Well, of course I don't really have an answer to that. To do so would require knowing inside baseball like costs, publication periods, working with creatives including writers, artists, inkers, colorists, even editors. It would require knowing about readership and buying habits and brand loyalty and other important and necessary stuff. And I don't know any of that.
But I do think I know what's good and what makes for good stories and, frankly, there aren't enough of them available. Every few months I go out and sit to look at the latest offerings (and I'll be the first to admit that skews what I see because I read graphic novels, which necessarily take sometimes years to accumulate enough story to be printed), so what I am looking at is not technically the latest offering. But what I see leaves me depressed.

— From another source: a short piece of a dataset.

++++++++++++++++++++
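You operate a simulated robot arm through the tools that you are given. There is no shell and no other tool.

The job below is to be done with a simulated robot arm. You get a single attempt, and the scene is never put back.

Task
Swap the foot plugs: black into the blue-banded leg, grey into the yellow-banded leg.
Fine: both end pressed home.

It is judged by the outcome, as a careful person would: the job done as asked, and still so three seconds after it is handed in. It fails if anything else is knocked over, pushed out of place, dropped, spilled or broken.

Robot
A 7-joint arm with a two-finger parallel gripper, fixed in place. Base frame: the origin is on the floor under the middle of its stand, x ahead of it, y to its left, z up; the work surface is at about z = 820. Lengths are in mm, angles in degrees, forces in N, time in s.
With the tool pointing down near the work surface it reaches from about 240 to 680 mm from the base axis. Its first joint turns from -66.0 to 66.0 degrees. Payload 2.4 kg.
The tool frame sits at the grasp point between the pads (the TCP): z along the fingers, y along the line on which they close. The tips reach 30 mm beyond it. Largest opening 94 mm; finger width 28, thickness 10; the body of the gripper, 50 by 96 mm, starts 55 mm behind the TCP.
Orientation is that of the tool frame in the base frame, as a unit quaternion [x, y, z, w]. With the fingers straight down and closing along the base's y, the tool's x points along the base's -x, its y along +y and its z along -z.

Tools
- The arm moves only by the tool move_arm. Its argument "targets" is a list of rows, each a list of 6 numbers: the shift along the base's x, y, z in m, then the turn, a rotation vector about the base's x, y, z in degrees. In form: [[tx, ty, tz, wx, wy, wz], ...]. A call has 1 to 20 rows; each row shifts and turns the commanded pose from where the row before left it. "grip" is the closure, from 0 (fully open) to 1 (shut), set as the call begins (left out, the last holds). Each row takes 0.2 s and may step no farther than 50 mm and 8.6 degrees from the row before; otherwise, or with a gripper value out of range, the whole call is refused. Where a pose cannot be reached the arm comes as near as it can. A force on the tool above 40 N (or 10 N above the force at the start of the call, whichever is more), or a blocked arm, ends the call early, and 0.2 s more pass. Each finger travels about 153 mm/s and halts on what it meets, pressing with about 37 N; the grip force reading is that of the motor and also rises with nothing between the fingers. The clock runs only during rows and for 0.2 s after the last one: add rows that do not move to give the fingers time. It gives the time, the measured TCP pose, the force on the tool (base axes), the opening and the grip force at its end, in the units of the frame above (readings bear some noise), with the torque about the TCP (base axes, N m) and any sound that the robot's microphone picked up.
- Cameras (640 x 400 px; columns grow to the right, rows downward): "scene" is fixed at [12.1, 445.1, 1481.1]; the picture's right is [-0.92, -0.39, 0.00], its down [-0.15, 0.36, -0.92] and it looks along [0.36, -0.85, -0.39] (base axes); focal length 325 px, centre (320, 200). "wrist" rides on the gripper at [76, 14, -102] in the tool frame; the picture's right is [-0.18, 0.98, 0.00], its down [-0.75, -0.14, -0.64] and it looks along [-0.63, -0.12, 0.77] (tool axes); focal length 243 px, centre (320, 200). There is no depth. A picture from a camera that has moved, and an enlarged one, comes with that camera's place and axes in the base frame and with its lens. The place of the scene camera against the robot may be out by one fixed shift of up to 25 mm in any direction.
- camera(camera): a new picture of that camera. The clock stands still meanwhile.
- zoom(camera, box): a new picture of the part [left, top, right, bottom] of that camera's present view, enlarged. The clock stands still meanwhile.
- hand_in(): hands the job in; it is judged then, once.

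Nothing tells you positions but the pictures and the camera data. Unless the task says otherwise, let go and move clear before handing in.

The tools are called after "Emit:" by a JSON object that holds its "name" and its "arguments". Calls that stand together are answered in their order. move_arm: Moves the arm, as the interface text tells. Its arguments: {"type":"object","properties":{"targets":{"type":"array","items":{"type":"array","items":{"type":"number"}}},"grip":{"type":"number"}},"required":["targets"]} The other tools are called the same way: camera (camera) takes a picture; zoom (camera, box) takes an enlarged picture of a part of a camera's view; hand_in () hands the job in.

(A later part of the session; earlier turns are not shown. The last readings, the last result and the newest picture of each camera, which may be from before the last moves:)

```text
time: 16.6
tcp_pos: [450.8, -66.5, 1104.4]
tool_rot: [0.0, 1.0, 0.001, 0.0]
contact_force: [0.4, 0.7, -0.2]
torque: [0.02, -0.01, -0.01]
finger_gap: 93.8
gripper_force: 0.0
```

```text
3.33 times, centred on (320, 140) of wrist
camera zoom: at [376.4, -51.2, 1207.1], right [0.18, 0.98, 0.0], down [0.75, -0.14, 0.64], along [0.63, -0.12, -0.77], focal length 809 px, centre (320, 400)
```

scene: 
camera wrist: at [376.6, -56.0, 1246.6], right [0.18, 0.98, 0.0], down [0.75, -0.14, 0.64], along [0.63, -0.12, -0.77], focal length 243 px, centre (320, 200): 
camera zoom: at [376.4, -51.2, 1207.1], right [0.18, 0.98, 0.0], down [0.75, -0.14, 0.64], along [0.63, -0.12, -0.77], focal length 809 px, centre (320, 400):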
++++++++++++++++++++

So I suppose what I really mean is, why aren't comics as good as I wish they were? It's true, don't damn a story for what it's not. But there's so much else they can be. What I think disturbs me most is the tendency in so many stories to kill minor characters or passersby easily. I applaud where this has come from as a response against the unrealistic ability of everyone to save everyone.
But there's too great the temptation, I guess, to whack people willy nilly to show how irredeemable a character is, how little human life means to them, all that. Is it necessary to show a character slaughtering, sometimes people on his own side, and joking while doing so? The recent Mr Miracle series was offensive in the killing of members of Scott and Barda's own forces while they argued about renovation. There aren't any noble ways to die but it's certainly insulting to be slain by the leaders of your own community while they banter about who puts their closet to better use.
I have, of course, other issues, mostly about the hypocrisy of fine tuning the reality of a series which continues to feature the same cast of a half century or a century ago. But there's something instructive too about looking backwards at those old series. What sets art, even middlebrow art, apart from the sniggering of porn and nihilistic jokes is that it presents a world a reader wants to work for or against. Here's where the optimism of space opera and the pessimism of dystopian stories come in. At their worst, they leave the reader with the sense that "this is a future I want to see/avoid." The Ronin/Hawkeye vignette in Avengers: Endgame, which might seem counter to my point, is instead an excellent example. Ronin's indiscriminate killing of drug dealers while cosmic forces are at play elsewhere is perfectly at home with his (and maybe the viewer's) belief that a world in which people who profit off other people's pain are punished as resolutely as a multiple world destroyer is a future worth working toward.